I have concrete pool that has had an ongoing scaling or calcification issue. The pool was unopened and not maintained for a period of 5 years. We purchased the house and opened the pool 4 years ago. When first opened, the pool had large area on the walls that extended below the water line approx 4 ft. that had a sharp mineral build up. The build up decreased significantly with the use of antiscaling agents and brushing in the first year of maintanence. The pool has been actively used and maintained since then. The scaling has not progressed in either direction since the first year. This year we have had a significant problem with algae growing in the scaling on the walls. I've super shocked the pool repeatedly and scub the walls daily, but the algae keeps returning. I use a chlorine float with 3 in tabs and shock weekly with granular chlorine. I've also tried algacide and phospate lower agent that have not helped.

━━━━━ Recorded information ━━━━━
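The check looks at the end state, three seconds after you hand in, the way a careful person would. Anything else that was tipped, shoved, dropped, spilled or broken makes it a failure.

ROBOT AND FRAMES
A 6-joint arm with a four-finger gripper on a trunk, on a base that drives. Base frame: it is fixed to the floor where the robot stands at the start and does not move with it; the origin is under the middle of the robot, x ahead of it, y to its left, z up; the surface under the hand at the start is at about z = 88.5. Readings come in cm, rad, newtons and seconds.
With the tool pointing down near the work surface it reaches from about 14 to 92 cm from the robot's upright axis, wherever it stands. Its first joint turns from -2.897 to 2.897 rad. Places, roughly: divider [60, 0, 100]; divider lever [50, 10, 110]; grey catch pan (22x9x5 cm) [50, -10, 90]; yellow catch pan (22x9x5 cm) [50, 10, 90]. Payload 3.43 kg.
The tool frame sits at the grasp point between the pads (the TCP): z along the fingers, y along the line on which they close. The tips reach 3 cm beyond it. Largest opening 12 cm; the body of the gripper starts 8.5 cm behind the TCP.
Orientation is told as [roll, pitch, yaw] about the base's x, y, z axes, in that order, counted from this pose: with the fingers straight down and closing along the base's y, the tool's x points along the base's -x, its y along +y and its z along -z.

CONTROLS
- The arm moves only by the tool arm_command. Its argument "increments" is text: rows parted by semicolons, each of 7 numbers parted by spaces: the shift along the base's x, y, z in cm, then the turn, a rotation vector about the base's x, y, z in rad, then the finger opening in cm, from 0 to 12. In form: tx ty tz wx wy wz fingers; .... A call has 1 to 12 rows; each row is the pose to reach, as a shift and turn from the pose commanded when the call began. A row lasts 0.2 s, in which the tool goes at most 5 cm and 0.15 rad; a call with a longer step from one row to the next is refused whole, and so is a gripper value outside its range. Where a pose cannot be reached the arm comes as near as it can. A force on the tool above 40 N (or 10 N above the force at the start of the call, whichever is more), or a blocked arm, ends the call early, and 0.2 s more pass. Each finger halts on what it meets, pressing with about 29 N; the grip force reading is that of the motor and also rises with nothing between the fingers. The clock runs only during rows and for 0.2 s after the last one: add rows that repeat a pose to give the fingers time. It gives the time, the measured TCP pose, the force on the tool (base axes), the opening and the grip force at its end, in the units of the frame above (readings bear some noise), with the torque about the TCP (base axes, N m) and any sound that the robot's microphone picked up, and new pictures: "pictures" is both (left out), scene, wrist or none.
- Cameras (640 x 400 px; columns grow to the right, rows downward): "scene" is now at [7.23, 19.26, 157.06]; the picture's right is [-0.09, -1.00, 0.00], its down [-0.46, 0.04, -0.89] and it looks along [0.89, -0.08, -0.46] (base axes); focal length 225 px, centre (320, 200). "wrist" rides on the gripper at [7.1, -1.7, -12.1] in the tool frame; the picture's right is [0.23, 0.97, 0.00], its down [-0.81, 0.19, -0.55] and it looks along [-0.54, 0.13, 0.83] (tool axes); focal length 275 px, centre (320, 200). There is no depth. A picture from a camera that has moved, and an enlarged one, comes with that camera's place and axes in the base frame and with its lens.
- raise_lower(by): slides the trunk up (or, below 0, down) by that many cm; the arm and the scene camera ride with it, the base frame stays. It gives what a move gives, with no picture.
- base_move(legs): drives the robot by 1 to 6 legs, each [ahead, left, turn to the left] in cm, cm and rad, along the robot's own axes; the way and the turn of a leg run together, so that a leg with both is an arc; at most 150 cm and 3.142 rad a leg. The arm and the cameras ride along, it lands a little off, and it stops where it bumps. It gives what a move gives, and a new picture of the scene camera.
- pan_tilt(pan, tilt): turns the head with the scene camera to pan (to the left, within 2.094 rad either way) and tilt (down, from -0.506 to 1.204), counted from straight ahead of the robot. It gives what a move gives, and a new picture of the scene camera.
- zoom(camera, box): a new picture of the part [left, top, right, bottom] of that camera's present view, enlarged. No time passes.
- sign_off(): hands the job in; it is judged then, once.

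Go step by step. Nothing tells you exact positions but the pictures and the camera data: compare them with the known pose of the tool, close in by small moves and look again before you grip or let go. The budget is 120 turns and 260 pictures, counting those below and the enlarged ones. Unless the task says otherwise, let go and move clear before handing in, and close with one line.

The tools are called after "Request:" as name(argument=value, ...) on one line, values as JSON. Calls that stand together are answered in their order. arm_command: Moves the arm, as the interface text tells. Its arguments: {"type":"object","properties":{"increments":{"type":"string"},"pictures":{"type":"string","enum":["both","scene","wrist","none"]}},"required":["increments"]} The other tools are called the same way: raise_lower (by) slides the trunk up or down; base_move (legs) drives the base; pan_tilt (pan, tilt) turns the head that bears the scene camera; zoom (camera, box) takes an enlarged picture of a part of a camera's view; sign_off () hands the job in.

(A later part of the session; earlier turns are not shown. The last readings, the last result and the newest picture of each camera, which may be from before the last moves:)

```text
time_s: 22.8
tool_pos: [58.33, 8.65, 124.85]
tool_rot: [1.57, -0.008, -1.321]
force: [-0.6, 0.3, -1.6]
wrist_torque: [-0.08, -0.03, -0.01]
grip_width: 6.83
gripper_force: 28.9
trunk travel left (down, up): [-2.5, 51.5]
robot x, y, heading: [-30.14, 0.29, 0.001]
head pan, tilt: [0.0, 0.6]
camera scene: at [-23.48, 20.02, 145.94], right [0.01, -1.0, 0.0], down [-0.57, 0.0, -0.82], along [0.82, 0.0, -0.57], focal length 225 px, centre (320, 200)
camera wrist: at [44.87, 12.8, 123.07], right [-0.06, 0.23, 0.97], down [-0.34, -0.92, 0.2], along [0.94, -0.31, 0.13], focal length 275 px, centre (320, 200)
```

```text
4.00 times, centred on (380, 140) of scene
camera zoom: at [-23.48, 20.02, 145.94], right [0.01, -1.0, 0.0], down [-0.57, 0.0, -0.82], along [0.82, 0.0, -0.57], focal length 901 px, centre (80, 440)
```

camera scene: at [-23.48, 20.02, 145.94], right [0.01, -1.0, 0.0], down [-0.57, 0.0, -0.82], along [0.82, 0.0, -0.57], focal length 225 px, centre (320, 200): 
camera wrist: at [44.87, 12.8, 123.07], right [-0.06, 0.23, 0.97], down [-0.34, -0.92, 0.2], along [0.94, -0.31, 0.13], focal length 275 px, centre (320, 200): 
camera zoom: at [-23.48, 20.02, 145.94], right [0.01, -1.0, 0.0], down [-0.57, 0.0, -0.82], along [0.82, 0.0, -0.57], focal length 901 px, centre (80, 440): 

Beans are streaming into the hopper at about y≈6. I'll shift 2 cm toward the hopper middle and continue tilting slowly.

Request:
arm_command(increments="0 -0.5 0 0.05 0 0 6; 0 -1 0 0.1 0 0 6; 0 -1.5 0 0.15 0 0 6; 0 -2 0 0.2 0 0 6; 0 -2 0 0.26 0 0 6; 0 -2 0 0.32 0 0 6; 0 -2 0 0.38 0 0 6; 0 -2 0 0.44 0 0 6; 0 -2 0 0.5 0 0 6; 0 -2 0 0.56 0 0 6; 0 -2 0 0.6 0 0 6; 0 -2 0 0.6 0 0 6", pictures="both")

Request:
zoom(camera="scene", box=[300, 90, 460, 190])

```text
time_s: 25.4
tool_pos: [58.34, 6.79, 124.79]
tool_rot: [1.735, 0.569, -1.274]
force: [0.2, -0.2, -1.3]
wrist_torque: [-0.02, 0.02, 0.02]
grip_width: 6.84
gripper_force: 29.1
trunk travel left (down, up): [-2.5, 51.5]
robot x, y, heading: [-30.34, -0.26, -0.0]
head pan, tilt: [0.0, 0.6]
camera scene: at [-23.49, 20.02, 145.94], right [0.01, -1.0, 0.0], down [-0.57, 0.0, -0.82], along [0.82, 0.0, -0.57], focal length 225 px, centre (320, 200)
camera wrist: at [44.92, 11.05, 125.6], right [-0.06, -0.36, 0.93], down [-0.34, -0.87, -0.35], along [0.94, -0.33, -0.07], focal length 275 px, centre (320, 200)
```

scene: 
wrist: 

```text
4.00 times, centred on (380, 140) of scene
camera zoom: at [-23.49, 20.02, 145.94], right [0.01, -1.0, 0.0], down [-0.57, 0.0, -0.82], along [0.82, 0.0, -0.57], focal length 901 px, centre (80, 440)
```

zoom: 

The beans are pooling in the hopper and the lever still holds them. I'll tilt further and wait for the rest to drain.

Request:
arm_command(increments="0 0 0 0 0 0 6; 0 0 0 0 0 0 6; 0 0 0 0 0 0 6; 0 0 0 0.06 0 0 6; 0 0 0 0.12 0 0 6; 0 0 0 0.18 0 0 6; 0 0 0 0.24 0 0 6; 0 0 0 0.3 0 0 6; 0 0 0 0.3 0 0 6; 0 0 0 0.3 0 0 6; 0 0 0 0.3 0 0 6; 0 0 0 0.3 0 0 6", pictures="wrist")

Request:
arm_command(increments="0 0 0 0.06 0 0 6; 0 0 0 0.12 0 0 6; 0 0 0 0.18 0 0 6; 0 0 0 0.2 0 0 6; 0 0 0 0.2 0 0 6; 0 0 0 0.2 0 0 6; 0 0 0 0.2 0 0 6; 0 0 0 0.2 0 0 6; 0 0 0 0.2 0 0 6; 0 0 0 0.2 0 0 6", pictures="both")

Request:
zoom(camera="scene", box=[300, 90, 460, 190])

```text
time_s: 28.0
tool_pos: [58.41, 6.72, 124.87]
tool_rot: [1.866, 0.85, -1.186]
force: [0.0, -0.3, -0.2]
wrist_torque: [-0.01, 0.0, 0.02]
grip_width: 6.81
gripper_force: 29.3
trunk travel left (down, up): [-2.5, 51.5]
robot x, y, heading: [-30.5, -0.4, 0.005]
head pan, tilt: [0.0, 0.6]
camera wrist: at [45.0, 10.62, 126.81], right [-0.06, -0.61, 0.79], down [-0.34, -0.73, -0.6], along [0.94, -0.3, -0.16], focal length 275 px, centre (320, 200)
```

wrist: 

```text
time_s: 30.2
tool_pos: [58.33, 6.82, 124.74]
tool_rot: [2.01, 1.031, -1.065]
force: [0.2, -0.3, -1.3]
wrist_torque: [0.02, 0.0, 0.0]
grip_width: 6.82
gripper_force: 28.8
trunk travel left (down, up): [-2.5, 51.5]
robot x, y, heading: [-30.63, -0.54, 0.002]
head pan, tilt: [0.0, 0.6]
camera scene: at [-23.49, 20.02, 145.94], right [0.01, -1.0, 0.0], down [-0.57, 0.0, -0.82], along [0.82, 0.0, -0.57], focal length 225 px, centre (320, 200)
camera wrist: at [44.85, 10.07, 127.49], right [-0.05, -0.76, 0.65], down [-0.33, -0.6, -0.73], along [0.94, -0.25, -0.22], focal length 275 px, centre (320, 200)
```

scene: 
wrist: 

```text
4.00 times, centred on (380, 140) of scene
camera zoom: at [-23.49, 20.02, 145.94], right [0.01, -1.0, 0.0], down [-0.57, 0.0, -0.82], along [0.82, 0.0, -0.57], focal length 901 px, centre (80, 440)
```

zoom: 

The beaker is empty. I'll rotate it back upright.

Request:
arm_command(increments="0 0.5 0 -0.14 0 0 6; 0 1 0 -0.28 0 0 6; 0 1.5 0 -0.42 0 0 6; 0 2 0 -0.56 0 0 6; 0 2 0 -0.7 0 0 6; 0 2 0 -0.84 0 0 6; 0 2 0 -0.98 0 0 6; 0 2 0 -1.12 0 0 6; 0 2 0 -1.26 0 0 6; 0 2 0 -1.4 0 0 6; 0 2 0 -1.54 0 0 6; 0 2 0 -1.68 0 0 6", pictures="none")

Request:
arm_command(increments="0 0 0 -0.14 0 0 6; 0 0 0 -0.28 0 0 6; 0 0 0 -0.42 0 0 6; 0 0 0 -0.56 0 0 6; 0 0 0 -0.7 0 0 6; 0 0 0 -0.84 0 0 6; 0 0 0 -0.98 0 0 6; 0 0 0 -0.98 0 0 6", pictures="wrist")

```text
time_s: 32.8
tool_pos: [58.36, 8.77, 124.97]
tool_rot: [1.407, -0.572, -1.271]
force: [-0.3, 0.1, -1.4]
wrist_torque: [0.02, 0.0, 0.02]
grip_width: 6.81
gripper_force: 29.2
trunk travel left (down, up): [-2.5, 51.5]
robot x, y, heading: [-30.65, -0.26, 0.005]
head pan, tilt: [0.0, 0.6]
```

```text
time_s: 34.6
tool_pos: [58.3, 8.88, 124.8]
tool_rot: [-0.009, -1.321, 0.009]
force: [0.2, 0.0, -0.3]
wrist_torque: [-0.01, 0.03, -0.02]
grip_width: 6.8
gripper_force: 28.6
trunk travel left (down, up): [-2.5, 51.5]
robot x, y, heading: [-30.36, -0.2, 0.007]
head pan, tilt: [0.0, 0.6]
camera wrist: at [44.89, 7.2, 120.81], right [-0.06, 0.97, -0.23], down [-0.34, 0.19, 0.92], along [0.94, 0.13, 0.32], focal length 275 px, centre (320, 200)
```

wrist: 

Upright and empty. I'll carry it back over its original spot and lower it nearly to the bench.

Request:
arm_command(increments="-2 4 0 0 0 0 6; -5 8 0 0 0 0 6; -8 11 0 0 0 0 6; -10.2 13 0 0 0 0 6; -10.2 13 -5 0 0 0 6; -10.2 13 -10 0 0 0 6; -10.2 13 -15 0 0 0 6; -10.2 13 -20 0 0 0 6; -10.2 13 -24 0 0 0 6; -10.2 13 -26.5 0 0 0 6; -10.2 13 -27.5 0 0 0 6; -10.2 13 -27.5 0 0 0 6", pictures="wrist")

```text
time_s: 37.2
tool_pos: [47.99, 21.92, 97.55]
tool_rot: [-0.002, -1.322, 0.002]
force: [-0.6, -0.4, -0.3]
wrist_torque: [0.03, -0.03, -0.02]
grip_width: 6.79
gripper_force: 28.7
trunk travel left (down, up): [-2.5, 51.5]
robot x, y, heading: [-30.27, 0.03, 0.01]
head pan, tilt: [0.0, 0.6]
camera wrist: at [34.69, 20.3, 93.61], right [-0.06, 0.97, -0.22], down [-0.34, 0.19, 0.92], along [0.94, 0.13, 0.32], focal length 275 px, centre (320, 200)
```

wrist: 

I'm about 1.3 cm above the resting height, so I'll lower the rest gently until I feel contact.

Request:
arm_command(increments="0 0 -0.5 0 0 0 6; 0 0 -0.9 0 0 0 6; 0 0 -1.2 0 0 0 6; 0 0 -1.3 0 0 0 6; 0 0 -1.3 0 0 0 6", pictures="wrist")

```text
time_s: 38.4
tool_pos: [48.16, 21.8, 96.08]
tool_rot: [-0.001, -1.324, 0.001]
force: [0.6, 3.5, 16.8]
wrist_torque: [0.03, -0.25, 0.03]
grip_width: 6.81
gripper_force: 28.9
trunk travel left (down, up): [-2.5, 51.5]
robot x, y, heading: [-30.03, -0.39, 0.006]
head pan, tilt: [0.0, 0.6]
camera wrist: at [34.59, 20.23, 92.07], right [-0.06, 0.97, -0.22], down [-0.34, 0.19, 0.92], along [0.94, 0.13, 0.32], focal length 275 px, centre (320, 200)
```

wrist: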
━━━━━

I've spoken to numerous pool maintanence companies and they have all told me that I need to have the pool skim coated (at a cost of $6000-$9000).
I've just ordered K2006C testing kit and will provide the results.
Any advice or insight would be greatly appreciated.
Yeah, I think it can be fixed for a lot less . . . if the plaster is not too thin, or not weakly attached and subject to delaminating.
I'm pretty sure you can clean it up with a diamond grinder, like this outfit:Bosch DC510 5-Inch Diamond Cup Grinding Wheel for ConcreteI'm pretty sure that outfit would perform well for the heavy removal, but you'll need something flexible, too. Diamond grinding has changed so much since I bought the tools I have, that I can't advise you more than that, without doing a lot of research. I have some stiff diamond on copper on fiberglass disks that would perform very well, but those are no longer made.